**PROBLEM**
Repeat the span of the selected text whose first words are "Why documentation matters" and whose last words are "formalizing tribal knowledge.".

**SELECTED TEXT**
--------------------

Learn Documentation for Data Engineer for free: roadmap, examples, subskills, and a skill exam.

Published: January 8, 2026 | Updated: January 8, 2026

Why documentation matters in Data Engineering

Documentation is how Data Engineers turn complex systems into reliable, understandable, and maintainable products. Clear docs reduce incidents, accelerate onboarding, and help analysts, ML engineers, and stakeholders use data safely. Good docs make your pipelines auditable, your schemas discoverable, and your team resilient when people rotate or on-call gets paged at 2 a.m.

  • Fewer outages: Runbooks and ownership info speed up incident response.
  • Better data trust: Data dictionaries and change logs prevent broken dashboards.
  • Faster delivery: Source-to-target maps and metadata unblock reviewers and consumers.
  • Scalability: Consistent templates let your platform grow without chaos.

Who this is for

  • Early-career Data Engineers learning team-ready habits.
  • Experienced engineers formalizing tribal knowledge.
  • Analytics engineers and platform engineers who publish or operate pipelines.

Prerequisites

  • Basic SQL and data modeling concepts (tables, schemas, lineage).
  • Familiarity with pipelines/orchestrators (e.g., Airflow) and version control (e.g., Git).
  • Comfort writing concise Markdown or lightweight YAML/JSON.

Learning path

  1. Foundation: Decide standards
    Pick your documentation style and templates
    • Choose a consistent format (Markdown + YAML/JSON snippets).
    • Create templates for datasets, pipelines, and runbooks.
    • Define ownership fields (team, Slack channel, on-call rotation) and SLAs.
  2. Dataset docs
    Write data dictionaries and metadata
    • Document purpose, freshness, partitioning, sensitive fields, and lineage.
    • Add column-level definitions and allowed values.
  3. Pipeline docs
    Create runbooks and source-to-target (S2T) maps
    • Document triggers, dependencies, SLAs, retries, backfills, and failure modes.
    • Capture transforms and business logic in S2T maps.
  4. Change management
    Set up versioned change logs
    • Record schema changes, deprecations, and impact analysis.
    • Tie docs to code reviews and release notes.
  5. Consumer experience
    Onboarding guides and discoverability
    • Explain how to find datasets, request access, and interpret metrics.

--------------------

**SUPPLIED DATA**
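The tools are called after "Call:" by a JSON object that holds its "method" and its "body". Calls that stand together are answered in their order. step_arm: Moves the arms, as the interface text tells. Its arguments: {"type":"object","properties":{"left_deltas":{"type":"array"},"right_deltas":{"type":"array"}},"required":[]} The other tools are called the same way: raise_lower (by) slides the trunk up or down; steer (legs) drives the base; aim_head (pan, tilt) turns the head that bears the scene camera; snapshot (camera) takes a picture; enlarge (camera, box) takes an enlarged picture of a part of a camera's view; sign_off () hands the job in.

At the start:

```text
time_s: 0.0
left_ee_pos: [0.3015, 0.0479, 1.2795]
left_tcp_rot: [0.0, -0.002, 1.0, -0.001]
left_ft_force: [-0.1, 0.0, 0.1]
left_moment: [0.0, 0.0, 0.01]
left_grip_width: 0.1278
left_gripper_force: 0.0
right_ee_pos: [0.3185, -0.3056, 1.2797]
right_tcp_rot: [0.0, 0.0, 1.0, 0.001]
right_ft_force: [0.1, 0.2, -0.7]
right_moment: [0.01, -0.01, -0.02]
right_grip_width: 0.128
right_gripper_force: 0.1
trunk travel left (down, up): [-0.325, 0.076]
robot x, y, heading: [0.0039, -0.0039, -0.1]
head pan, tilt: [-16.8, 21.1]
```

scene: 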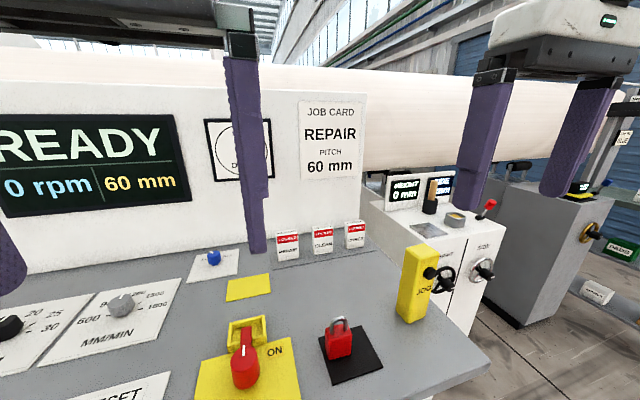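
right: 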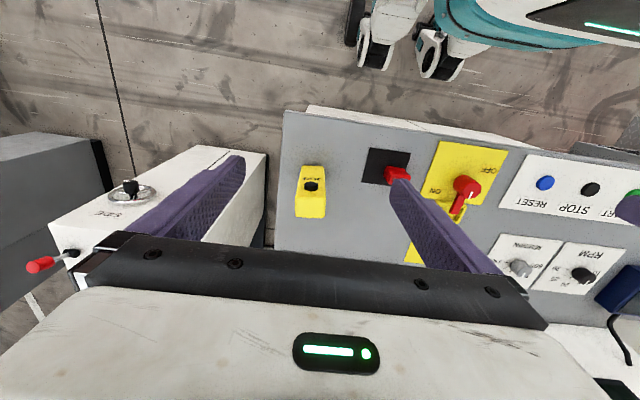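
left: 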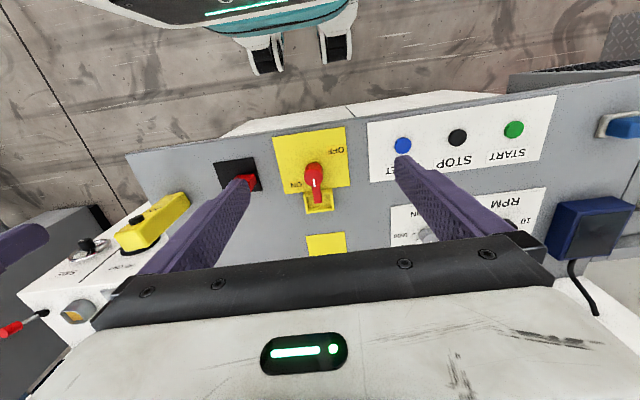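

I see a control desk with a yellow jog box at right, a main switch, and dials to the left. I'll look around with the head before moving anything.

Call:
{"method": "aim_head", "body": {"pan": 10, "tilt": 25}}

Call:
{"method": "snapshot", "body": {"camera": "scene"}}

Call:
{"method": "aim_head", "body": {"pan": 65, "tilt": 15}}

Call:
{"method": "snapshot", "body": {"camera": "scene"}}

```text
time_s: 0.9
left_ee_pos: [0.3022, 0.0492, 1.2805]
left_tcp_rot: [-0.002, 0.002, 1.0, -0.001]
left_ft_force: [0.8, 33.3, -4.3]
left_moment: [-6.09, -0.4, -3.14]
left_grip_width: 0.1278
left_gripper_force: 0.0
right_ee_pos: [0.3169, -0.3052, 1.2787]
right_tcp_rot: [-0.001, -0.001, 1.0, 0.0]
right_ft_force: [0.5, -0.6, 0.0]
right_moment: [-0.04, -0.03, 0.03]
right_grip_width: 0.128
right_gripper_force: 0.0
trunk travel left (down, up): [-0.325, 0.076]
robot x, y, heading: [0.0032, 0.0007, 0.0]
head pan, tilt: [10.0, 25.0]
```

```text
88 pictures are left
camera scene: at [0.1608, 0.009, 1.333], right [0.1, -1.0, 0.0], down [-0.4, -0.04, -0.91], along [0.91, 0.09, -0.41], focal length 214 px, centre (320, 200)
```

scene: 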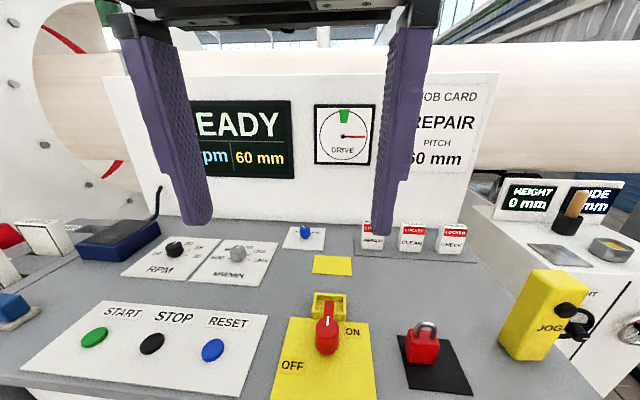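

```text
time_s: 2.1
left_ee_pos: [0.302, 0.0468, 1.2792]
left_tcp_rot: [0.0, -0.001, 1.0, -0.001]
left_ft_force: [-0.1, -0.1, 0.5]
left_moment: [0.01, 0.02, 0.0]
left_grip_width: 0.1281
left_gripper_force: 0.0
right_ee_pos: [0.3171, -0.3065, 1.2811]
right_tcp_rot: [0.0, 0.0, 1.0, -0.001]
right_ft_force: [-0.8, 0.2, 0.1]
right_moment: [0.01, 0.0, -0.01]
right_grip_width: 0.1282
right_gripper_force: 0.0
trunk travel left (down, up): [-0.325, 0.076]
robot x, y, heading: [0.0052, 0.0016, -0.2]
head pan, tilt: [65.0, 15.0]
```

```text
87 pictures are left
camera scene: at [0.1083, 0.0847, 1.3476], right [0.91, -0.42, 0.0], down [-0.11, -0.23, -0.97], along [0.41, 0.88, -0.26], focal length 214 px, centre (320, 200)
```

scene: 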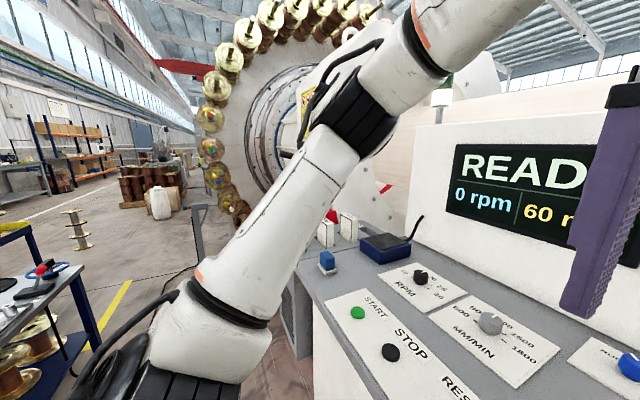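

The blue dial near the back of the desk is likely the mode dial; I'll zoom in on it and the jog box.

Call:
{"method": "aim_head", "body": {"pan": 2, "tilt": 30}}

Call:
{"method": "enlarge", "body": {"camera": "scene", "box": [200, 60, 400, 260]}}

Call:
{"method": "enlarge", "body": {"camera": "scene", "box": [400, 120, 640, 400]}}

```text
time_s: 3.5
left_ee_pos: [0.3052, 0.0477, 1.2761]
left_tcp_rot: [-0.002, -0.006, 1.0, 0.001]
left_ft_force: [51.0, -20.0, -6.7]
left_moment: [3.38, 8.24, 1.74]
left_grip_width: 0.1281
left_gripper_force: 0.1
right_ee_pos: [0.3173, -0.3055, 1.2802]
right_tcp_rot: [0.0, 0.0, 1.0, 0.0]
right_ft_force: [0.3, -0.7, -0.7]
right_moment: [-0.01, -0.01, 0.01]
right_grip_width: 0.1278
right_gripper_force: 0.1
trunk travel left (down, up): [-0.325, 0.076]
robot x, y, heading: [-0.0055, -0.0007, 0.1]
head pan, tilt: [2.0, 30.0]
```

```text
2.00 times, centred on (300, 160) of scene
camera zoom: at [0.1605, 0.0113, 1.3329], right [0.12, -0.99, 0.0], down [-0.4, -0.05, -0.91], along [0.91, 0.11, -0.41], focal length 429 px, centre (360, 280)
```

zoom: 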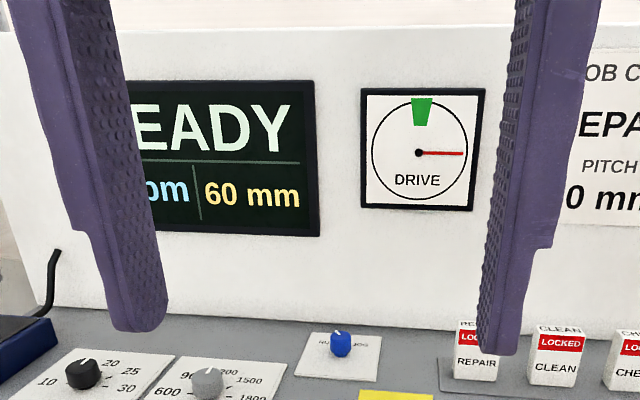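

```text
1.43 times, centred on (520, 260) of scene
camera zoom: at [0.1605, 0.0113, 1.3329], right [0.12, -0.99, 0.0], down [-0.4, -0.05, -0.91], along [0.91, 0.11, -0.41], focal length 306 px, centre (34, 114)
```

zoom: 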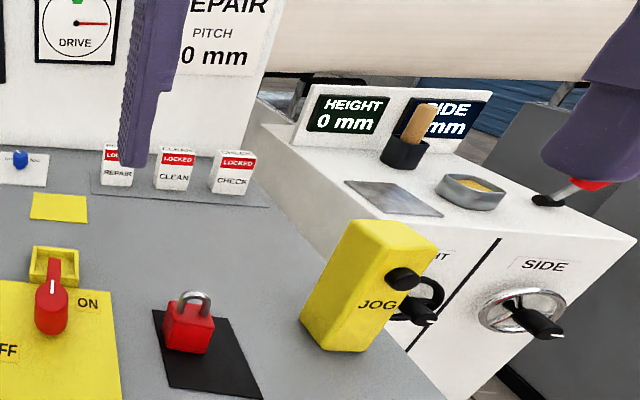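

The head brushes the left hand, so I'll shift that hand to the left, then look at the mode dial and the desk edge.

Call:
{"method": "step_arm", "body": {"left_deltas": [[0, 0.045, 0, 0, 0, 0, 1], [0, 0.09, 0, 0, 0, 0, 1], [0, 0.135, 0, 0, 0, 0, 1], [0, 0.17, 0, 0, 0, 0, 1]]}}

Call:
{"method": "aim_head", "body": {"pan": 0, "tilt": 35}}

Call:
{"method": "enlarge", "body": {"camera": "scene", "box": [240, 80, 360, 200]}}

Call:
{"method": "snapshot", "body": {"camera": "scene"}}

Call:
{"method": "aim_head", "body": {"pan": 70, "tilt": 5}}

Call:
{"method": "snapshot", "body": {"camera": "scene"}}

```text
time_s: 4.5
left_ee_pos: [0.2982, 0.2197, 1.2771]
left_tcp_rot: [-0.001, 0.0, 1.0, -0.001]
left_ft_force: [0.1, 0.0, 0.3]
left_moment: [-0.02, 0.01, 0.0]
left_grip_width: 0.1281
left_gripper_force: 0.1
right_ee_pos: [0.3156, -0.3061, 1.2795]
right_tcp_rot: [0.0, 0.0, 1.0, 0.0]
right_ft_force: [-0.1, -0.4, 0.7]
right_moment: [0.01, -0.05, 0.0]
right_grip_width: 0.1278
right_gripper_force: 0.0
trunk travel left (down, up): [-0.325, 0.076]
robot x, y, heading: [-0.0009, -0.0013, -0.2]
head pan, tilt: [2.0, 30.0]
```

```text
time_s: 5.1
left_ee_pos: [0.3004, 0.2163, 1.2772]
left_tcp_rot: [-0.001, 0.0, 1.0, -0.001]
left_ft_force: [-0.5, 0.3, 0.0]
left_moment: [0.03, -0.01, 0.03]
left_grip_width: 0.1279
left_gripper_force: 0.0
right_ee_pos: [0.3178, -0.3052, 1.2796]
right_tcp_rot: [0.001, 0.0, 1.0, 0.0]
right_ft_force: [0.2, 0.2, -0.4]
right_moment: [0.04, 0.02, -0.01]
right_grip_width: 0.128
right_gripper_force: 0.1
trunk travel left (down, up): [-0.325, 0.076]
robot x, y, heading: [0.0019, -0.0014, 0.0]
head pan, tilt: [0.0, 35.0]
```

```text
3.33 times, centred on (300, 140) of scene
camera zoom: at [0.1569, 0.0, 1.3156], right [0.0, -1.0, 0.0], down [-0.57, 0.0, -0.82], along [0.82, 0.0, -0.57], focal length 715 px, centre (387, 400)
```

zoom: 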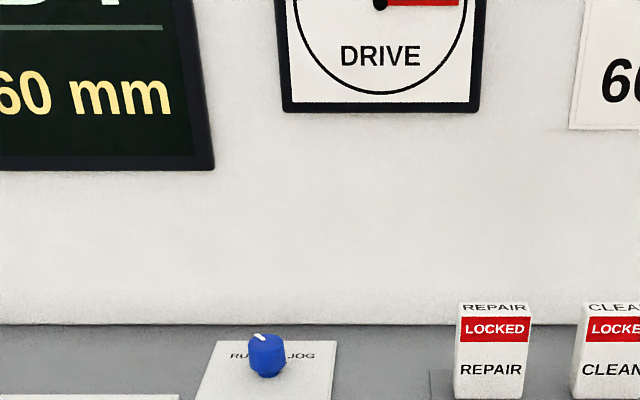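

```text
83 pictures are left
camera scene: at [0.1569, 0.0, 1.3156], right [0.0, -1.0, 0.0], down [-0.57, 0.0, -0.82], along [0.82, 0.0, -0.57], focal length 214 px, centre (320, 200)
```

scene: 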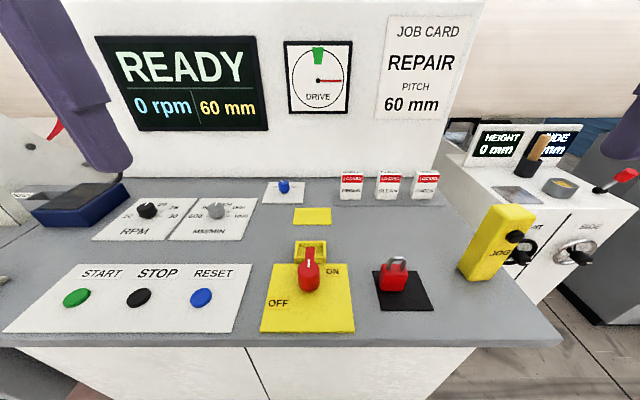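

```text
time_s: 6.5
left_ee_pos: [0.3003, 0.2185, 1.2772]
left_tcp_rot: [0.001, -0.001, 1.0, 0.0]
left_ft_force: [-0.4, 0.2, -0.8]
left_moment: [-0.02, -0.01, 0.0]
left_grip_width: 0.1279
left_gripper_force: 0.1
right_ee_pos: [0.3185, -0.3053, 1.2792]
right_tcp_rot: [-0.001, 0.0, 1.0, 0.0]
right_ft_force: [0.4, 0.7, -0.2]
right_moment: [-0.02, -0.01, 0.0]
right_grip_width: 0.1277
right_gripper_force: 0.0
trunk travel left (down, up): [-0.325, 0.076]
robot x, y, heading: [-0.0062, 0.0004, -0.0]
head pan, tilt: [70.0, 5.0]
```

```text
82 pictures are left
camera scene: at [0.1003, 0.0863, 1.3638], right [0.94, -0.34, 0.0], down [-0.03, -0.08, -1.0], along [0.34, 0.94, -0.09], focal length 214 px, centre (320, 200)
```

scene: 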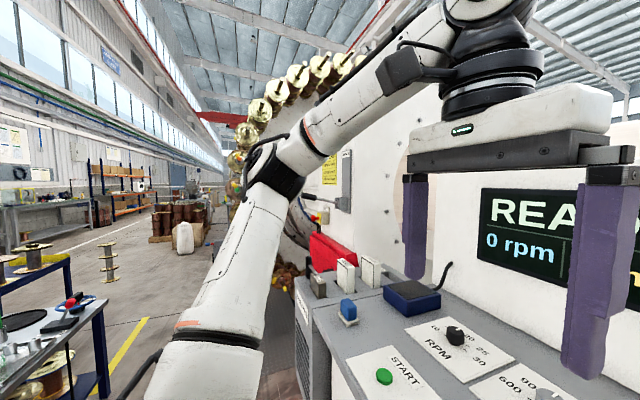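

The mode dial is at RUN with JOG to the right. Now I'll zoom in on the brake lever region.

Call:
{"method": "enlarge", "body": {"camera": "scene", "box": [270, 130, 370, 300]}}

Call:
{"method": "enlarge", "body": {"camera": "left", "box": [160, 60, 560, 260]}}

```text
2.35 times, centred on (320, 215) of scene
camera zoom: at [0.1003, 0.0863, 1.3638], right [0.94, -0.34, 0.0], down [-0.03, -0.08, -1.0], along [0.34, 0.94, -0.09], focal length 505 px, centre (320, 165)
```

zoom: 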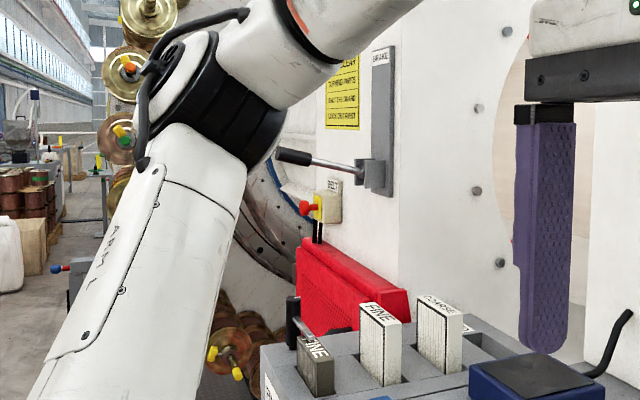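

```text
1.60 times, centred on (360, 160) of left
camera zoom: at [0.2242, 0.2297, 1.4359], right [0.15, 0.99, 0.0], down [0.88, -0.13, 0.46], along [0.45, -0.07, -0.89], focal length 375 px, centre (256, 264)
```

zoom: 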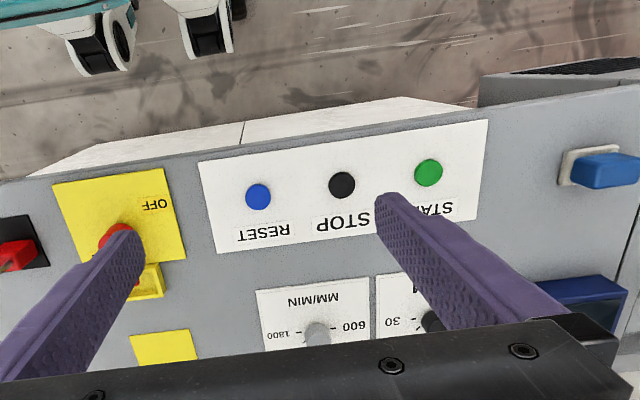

--------------------

**OUTPUT FOR THIS EXERCISE**
Why documentation matters in Data Engineering

Documentation is how Data Engineers turn complex systems into reliable, understandable, and maintainable products. Clear docs reduce incidents, accelerate onboarding, and help analysts, ML engineers, and stakeholders use data safely. Good docs make your pipelines auditable, your schemas discoverable, and your team resilient when people rotate or on-call gets paged at 2 a.m.

  • Fewer outages: Runbooks and ownership info speed up incident response.
  • Better data trust: Data dictionaries and change logs prevent broken dashboards.
  • Faster delivery: Source-to-target maps and metadata unblock reviewers and consumers.
  • Scalability: Consistent templates let your platform grow without chaos.

Who this is for

  • Early-career Data Engineers learning team-ready habits.
  • Experienced engineers formalizing tribal knowledge.